Consider The Cure. In that novel, a scientist is relentlessly pursued by an evil corporation which wants to profit from her invention, a cure for alcoholism. Crazy idea, right? Science could never cure addictions. And yet, it seems there really might be a drug that does just that. Check out this video or read this article to learn about naltrexone, and the exciting role it’s playing in healing people from alcoholism.
sometimes even in the strangest of stories it’s hard to find the line between fiction and the truth.

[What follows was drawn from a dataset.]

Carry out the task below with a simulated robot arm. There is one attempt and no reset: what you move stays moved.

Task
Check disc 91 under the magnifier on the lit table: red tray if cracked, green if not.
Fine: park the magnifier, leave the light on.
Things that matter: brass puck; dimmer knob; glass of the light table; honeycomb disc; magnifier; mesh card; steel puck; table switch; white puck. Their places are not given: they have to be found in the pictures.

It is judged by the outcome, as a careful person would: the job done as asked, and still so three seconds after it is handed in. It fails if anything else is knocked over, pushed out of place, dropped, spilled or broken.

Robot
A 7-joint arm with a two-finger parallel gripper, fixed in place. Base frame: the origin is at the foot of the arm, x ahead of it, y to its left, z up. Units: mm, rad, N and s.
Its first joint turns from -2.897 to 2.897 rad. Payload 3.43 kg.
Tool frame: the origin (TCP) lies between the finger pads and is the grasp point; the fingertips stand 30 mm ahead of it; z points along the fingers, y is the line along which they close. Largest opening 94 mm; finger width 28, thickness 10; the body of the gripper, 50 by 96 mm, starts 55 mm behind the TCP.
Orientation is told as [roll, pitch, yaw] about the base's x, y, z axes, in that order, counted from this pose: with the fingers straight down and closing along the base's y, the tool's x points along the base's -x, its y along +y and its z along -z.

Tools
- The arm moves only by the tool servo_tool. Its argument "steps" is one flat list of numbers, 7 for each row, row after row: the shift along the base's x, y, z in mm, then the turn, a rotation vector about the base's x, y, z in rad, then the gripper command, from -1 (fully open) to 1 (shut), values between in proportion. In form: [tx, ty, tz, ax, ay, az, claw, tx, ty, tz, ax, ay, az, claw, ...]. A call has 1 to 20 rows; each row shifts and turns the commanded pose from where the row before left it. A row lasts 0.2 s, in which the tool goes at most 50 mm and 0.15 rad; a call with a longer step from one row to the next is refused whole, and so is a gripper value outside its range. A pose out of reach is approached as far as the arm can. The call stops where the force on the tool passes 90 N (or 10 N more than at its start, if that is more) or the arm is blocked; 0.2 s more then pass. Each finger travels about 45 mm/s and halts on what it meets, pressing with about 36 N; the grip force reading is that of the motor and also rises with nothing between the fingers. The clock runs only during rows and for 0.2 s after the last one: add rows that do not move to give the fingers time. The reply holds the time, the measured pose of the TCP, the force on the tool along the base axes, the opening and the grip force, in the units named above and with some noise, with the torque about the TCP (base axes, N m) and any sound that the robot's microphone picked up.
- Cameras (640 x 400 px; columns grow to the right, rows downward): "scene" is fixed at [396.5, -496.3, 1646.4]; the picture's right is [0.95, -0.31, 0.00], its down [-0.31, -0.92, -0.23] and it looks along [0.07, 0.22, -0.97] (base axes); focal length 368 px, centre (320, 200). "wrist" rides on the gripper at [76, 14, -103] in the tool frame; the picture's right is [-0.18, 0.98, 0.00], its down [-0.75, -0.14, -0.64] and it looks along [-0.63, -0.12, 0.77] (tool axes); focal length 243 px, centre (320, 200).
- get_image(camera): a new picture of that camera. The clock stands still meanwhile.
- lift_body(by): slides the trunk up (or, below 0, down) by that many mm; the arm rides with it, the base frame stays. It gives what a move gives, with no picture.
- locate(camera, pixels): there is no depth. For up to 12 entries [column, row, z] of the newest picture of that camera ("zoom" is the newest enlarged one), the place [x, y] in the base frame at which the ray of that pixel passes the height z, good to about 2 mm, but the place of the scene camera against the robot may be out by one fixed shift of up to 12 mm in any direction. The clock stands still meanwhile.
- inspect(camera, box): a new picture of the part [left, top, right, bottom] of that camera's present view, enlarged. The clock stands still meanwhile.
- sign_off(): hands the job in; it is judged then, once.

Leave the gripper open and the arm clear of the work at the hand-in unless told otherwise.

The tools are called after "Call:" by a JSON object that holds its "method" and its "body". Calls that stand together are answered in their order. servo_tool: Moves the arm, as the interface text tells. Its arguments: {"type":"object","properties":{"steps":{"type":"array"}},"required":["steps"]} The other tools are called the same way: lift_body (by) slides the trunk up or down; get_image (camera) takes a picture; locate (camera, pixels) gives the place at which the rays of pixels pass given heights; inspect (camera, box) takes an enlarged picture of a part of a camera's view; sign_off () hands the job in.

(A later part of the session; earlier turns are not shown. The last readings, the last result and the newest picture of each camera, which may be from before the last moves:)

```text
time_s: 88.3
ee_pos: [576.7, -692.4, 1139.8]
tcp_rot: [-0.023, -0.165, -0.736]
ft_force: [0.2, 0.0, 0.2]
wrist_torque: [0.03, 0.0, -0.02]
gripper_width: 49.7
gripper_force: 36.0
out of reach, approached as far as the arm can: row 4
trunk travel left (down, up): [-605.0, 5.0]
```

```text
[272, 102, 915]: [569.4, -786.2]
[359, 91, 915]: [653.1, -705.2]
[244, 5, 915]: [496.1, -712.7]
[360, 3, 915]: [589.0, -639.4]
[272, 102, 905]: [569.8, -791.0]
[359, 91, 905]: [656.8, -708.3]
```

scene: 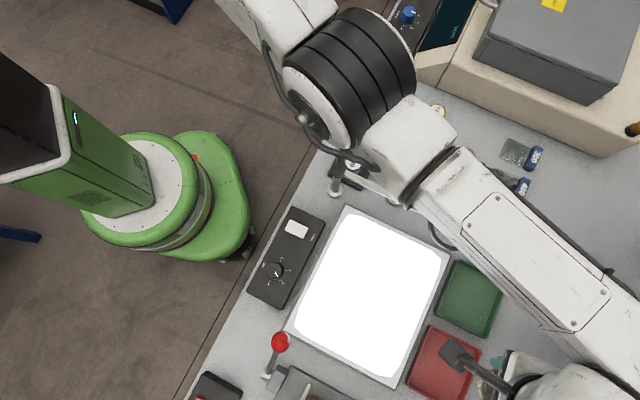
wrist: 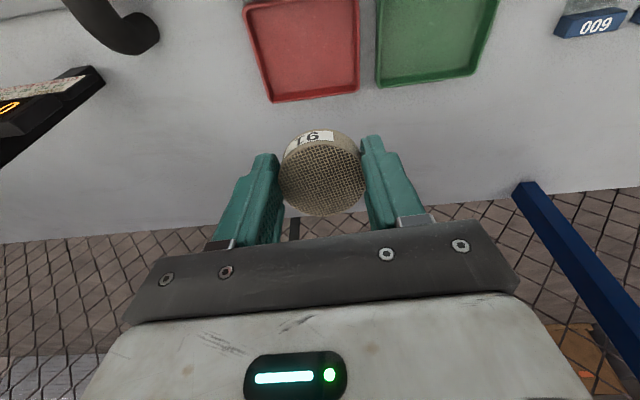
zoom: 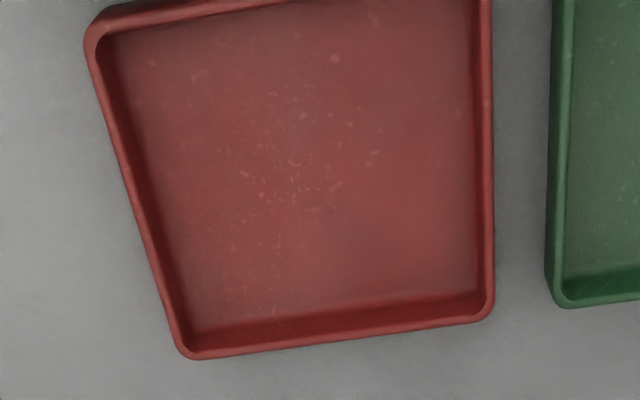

Next up is Lost Mission, in which construction workers digging a building foundation disturb a mass grave, exposing themselves to small pox which has lain dormant underground for hundreds of years. Awfully unlikely, no? But wait. Just last summer more than 40 people were hospitalized after being exposed to anthrax that had lain dormant in reindeer carcasses for nearly 50 years. In another article, the Siberian Times offered this: “The fear is out there. Recently French scientist Professor Jean-Michel Claverie issued a warning that energy exploration in permafrost regions could unlock ancient viruses…. ‘If we are not careful, and we industrialise [sic] these areas without putting safeguards in place, we run the risk of one day waking up viruses such as smallpox that we thought were eradicated.'” Hmm…
Then there’s They Shall See God, with a character who is stalked and killed by a tiger which escapes from the Audubon Zoo in New Orleans. It seemed like a far fetched scenario when I wrote it, and then it actually happened in San Francisco.
“Truth is stranger than fiction,” as they say. But sometimes even in the strangest of stories it’s hard to find the line between fiction and the truth. That’s one of the reasons I love to read good novels, and why I love to write them.